_SHORT PROBLEM:_ Please give the count of lines holding the string "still" and nothing besides.

--*--

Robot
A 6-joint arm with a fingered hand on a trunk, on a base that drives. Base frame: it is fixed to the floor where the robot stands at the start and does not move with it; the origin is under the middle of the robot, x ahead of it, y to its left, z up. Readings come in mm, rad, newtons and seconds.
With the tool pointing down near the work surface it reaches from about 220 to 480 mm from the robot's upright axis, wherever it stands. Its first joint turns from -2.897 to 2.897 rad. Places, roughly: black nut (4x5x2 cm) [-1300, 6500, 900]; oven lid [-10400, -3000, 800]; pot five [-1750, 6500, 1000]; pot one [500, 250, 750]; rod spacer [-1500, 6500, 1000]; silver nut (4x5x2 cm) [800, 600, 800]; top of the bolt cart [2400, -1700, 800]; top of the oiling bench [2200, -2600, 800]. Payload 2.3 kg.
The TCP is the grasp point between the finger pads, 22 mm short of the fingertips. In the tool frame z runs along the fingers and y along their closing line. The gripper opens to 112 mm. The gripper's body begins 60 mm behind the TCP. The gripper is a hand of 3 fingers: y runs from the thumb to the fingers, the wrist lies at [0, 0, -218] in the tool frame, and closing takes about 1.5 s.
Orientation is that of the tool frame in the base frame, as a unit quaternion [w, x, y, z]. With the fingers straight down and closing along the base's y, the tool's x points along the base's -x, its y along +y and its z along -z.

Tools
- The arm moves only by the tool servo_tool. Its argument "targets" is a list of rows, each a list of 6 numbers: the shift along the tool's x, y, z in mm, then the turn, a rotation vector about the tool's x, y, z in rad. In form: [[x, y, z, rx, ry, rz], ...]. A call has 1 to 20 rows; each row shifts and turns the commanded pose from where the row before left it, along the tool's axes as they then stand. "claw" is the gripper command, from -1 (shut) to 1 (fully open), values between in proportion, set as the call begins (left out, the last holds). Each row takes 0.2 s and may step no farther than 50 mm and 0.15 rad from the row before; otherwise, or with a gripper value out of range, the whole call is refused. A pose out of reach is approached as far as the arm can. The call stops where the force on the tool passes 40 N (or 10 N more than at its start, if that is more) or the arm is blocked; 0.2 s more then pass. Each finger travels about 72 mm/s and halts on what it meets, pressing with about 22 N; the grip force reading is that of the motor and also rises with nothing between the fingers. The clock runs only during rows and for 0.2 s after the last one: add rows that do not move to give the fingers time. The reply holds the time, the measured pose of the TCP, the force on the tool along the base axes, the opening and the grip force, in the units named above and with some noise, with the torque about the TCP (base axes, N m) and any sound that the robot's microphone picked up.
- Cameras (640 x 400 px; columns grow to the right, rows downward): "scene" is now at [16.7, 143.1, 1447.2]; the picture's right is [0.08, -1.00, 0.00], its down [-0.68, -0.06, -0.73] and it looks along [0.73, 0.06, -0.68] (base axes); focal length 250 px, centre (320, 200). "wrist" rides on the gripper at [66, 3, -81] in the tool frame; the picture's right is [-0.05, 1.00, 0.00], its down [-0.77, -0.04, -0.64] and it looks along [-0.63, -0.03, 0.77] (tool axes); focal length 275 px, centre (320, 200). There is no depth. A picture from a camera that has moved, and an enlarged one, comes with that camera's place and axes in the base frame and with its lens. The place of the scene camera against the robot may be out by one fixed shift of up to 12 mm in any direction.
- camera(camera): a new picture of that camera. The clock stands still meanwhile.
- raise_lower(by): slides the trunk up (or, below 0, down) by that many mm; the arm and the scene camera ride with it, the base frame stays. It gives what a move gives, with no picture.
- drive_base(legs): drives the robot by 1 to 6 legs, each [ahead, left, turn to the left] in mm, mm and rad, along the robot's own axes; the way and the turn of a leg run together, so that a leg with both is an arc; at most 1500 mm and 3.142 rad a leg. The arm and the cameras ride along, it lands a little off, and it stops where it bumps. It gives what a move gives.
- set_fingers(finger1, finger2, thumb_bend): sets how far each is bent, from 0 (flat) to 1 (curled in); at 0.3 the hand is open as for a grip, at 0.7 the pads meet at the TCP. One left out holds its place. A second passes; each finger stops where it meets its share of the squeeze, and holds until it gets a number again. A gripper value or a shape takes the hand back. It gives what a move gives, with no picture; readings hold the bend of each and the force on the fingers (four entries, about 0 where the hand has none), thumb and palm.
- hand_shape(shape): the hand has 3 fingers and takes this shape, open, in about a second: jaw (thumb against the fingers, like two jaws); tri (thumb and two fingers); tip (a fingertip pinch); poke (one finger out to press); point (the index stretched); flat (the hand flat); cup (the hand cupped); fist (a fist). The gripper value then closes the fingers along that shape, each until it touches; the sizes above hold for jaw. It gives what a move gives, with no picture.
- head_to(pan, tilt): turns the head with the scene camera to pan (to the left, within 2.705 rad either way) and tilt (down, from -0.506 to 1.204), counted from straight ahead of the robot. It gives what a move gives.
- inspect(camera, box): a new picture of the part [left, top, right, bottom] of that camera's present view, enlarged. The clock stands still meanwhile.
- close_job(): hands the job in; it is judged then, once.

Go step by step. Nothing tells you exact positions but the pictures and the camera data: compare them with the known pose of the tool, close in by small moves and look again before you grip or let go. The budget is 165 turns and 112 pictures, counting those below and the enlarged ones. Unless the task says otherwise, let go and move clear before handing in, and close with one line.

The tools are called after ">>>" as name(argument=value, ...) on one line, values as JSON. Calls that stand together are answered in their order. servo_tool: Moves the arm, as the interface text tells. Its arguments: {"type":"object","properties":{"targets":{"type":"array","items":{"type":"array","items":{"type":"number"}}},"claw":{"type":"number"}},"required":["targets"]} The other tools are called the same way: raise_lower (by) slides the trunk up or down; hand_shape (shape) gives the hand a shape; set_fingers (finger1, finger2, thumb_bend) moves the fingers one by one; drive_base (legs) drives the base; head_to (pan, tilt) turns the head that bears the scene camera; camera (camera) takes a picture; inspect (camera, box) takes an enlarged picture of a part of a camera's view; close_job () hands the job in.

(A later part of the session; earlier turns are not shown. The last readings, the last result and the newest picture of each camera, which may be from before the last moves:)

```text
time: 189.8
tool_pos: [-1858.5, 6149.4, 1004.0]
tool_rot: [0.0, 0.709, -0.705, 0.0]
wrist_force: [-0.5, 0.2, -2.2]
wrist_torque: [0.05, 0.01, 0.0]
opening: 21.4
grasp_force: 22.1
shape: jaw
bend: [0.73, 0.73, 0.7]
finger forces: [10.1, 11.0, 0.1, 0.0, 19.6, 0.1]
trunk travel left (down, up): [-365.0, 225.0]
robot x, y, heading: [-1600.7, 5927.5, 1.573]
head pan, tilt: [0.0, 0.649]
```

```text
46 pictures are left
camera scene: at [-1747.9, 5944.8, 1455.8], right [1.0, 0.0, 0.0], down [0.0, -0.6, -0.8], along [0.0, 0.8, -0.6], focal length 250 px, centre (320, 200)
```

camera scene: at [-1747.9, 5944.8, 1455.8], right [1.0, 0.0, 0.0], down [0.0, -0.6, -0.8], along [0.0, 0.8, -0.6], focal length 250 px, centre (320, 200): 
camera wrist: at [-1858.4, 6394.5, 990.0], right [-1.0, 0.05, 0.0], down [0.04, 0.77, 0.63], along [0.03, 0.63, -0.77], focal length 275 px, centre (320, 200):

--*--

_TASK RESPONSE:_ 2